-------- GIVEN MATERIAL --------
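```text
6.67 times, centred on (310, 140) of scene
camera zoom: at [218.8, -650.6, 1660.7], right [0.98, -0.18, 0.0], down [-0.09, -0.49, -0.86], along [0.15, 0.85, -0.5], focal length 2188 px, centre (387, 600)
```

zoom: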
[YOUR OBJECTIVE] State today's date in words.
-------- TEXT --------
Thursday, September 20, 2012

How do we get to a place we've never been to and neither has our readers? We writers have it drummed into us to "write what you know." This was probably why I initially decided to write The Merry Life of Charles Parker: the basic plot was about people I knew. I took a few events from my family history and started building a plot. 

At first I just had a couple events in the life of a twelve-year-old. I needed to get beyond that. I had to feel comfortable in the Fifties because it was something I did not know. I was born two decades too late to remember any of it -- and I didn't start taking notes until well into the Eighties! 

Google was great for finding old ads like the one above. There is an anecdote in my novel concerning a doctor and smoking. I got it from my late grandmother. We would be shocked by such a thing today -- that's another neat thing about the march of history; how fast some things change and how soon we become scandalized by our own actions from just a few years ago. We don't remember the past right. We put it through soft focus. For this reason I envy some of my writer pals who work on earlier periods. Hey, who remembers when coffee first came to England? Yeah. Nobody. You can fudge that. Mmm. Fudge and coffee. Anyhoo, if I have jets flying a few months too early, you can bet I'll hear about it. (Well, actually . . .) Poetic license, right?
--------
[YOUR OBJECTIVE] Write the next part of the text, the one that starts with "Thursday, September 20, 2012".

[IN RESPONSE]
But for whom is the book written? To people who remember the Fifties because they lived through it or people under 40? And are historical factoids the reason you read a novel? There's Wikipedia for that, no? Surely, one reads my novel for similar reasons to why I wrote it: the story of a kid whose mother gets remarried on the QT is interesting. We want to know about this kid and how he deals with shame. 


People lived with shame in America? Yep. What was that like? Well, let me tell you. Here's a story about it. And it's a story about courage. Perseverance. Survival. The story is starting to sound a little like Huck Finn.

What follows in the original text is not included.